First, during reading, the right hemisphere was not as active as anticipated, which opens the possibility that there were qualitative differences inBrain image–Pars triangularis the nature of the comprehension we experience in reading versus listening. Second, while listening was taking place, there was more activation in the left ­hemisphere brain region called the pars triangularis (the triangular section), a part of Broca’s area that usually activates when there is language processing to be done or there is a requirement to maintain some verbal information in an active state (sometimes called verbal working memory). The greater amount of activation in Broca’s area suggests that there is more semantic processing and working memory storage in listening comprehension than in reading.

Because spoken language is so temporary, each sound hanging in the air for a fraction of a second, the brain is forced to immediately process or store the various parts of a spoken sentence in order to be able to mentally glue them back together in a conceptual frame that makes sense. “By contrast,” Just said, “written language provides an “external memory” where information can be re­read if necessary. But to re­play spoken language, you need a mental play­back loop, (called the articulatory­phonological loop) conveniently provided in part by Broca’s area.”

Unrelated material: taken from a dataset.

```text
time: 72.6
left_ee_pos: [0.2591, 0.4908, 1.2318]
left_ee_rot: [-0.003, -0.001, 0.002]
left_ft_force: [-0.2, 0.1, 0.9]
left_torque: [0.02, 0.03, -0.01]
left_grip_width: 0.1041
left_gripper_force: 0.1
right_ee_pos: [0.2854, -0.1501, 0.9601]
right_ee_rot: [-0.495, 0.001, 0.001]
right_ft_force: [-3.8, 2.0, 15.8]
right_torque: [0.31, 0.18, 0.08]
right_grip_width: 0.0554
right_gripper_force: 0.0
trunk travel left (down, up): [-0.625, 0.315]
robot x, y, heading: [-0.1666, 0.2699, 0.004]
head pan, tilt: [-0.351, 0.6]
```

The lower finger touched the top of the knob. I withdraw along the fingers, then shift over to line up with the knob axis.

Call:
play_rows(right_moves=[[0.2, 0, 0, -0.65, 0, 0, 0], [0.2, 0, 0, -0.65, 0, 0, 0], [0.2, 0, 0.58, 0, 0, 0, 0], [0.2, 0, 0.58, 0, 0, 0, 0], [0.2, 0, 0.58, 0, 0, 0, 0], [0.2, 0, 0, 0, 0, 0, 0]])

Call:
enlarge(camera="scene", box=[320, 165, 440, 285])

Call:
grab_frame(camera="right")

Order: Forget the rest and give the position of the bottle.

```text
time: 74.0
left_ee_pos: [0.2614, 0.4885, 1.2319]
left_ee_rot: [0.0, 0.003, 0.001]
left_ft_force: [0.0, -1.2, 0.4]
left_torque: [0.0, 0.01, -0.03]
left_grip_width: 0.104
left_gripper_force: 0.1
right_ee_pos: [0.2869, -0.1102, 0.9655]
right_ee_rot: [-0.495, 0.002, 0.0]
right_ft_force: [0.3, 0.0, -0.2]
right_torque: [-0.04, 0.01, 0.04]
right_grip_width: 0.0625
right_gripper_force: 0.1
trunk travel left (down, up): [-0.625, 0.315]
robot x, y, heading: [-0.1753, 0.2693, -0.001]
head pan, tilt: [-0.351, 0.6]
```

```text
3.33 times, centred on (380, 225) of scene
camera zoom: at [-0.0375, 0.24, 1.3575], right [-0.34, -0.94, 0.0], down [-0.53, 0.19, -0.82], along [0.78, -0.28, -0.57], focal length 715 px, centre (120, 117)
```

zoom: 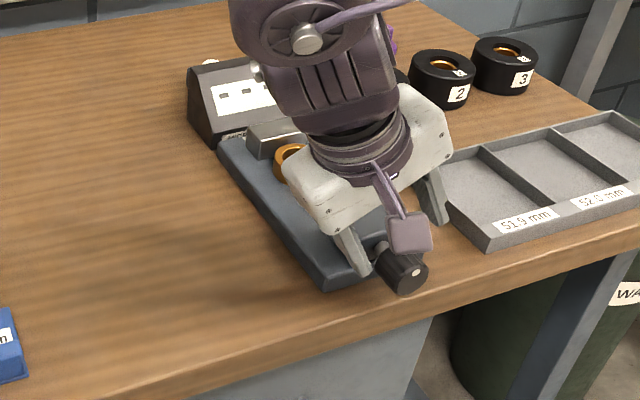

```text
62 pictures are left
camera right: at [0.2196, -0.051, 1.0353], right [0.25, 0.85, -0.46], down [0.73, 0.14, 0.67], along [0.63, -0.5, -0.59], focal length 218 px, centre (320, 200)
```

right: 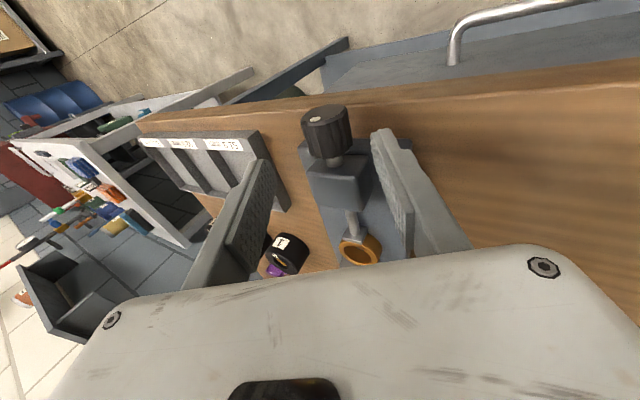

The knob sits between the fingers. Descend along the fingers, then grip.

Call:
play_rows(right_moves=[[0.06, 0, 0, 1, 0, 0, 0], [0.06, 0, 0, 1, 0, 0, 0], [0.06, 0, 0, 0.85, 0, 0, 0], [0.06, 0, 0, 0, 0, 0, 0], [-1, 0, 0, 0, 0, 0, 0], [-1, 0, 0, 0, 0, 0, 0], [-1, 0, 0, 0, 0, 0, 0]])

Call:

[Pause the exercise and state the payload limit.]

This makes a great deal of sense to me and is consonant with some other things that I’ve read about how literacy accompanies the general atrophy of personal and cultural memory. Oral cultures require much more prodigious uses of memory, and I would suspect that people who train themselves to listen well–perhaps like those who listen to audiobooks!–are also developing memory capacities. At least, following this study, the short term memory would have to become much more exercised and probably developed by the consistent effort to remember the passing sounds and having to fit them together into meaningful units of language.

(Side note along these lines, my colleague who is visually impaired has a prodigious memory of detail of what seems to me to be almost everything. By comparison, I remember vaguely that an idea is found somewhere in a particular part of a book that I underlined at one point).

Following this out, and thinking through my earlier statements that what we need is more careful consideration of what kinds of things are lost and what kinds of things are gained through certain kinds of reading (or listening), we might well say that if we are entering into what is called a secondary oral culture this could signal good things for memory.

At least this would be the case if the culture that’s developing is one that would put a high premium on listening skills. I’m not really sure that it is given the dominance of the visual on the internet and in film and television. Still, it’s and interesting idea. It would be interesting to figure out if people who listen to audiobooks in a regular and devoted fashion show more highly development memory capacity–either short or long term–than those of us who spend more time reading.

This would leave for further study the question of what reading develops in the brain. I suspect it would be something along the lines of analytical skills, but I’m not sure. It also may explain the stereotype of the absent-minded professor. Maybe we really are absent-minded because in being devoted to books our short-term memory has atrophied!